● PAGE EXTRACT
Calhoun said the choice was easy. "To take him to
UConn, with the kind of quality person he is, was
really simple," he said.
Their first season in Storrs was rocky, a 9-19
record in a Big East that was stacked with three
teams that had reached the Final Four the previous
year. But the Huskies improved by 11 wins the next
season and captured the postseason National
Invitation Tournament championship, and they were
off and running, reaching the postseason for seven
straight seasons under Calhoun and Leitao. In 1990,
UConn posted 31 wins in advancing to the NCAA Elite
Eight. There were also a couple of Sweet 16
appearances mixed in.
As UConn's profile rose, so did Leitao's. He gained
a reputation as an up-and-coming young coach, a
talented recruiter. Northeastern, looking for
someone linked to a more successful era after going
5-22 in 1993-94, asked Leitao, then 33, to come back
and coach his alma mater.
It looked like a wise decision in the first year, as
Leitao led the Huskies to an 18-11 record and a spot
in the North Atlantic Conference Tournament
championship game, the biggest turnaround in the
country that season. But the following year, the
1994-95 season, the bottom fell out; Northeastern,
its roster decimated by injuries and suspensions,
posted just four wins in 28 games.
"I learned probably more in that year than I learned
in any one year, just again about what to do and
what not to do through adversity," Leitao said. "I
always tell young guys now that we can get to know
each other pretty well right now, but it's not until
we face some extreme adversity that you really show
your true colors."

● TO-DO LIST
(1) Repeat the span of the page extract whose first words are "As UConn's profile" and whose last words are "in 28 games.".
(2) Extend the page extract, starting right after its last sentence.

● DATA
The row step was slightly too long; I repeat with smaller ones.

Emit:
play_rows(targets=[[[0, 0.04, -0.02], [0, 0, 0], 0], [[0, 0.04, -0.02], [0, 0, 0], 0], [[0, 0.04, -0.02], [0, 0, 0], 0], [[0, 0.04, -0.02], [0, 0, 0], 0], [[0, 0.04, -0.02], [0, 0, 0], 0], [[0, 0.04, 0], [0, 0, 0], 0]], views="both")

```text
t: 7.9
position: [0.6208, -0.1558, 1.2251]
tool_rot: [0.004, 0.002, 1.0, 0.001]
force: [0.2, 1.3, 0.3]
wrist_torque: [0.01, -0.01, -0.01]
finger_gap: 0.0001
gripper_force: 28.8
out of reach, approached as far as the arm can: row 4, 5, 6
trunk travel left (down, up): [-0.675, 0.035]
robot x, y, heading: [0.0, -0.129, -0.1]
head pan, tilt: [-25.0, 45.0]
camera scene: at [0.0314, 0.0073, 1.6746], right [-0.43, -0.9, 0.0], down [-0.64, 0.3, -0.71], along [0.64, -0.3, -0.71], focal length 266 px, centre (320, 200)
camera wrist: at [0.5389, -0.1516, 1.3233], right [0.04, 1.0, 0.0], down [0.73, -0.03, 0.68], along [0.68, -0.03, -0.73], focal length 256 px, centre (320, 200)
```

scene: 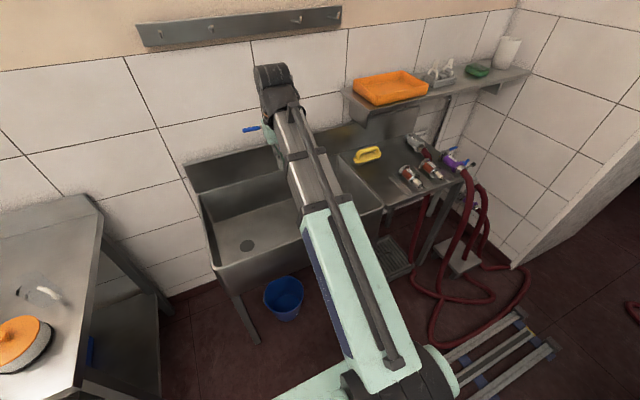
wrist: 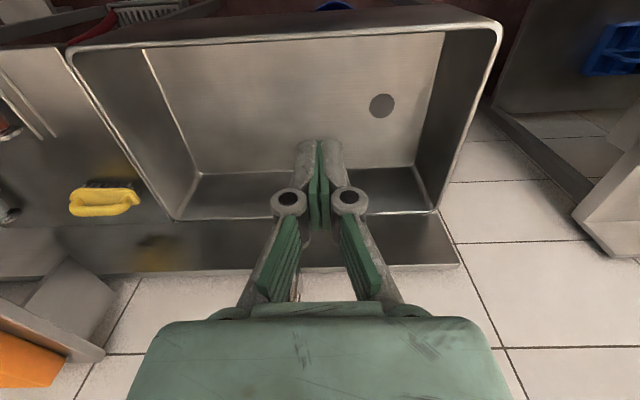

● ANSWERS FOR THE TASKS
(1)
As UConn's profile rose, so did Leitao's. He gained
a reputation as an up-and-coming young coach, a
talented recruiter. Northeastern, looking for
someone linked to a more successful era after going
5-22 in 1993-94, asked Leitao, then 33, to come back
and coach his alma mater.
It looked like a wise decision in the first year, as
Leitao led the Huskies to an 18-11 record and a spot
in the North Atlantic Conference Tournament
championship game, the biggest turnaround in the
country that season. But the following year, the
1994-95 season, the bottom fell out; Northeastern,
its roster decimated by injuries and suspensions,
posted just four wins in 28 games.

(2)
It was a time of constant self-examination. "You
have to be resilient. You have to keep fighting and
find a way, or find a better way," he said. "You're
really tested in everything that you thought and
felt confident in, things that have worked time and
time again and suddenly don't work. At that time,
you want to change everything about what you've
done. And it's at that time that you have to become
stronger in your beliefs and the things that have
gotten you to that point.
"Unfortunately, many coaches go through that. It
brings about some self-doubt. You override it with
confidence. When you're losing, it's hard to
override that self-doubt with a tremendous amount of
confidence. But you've got to find a way to do that.
You've got to find a way to stick to your guns."
Leaning heavily upon his network of mentors, Leitao
survived the year. Then Calhoun called to pick
Leitao's brain about another opening on his staff;
he wanted someone who could fill Leitao's former
role.
"The more we talked, the more we got to the point
where it was appealing for me to consider it,"
Leitao said. "It was so unconventional, but the more
I sat down and contemplated it, the more it made
sense."
"He felt like things kind of changed at
Northeastern," Calhoun recalled. "He wanted to win a
national championship, just like I wanted to win a
national championship. And of course, we did."
Leitao knew that returning to a subordinate role on
Calhoun's bench - even with the title of associate
head coach - might mean never getting another chance
to lead his own program. "At that time, I didn't
know anybody else who had done anything like that.
Now, it happens a little bit more," he said. "But if
I hadn't made that move, I wouldn't be where I am
right now."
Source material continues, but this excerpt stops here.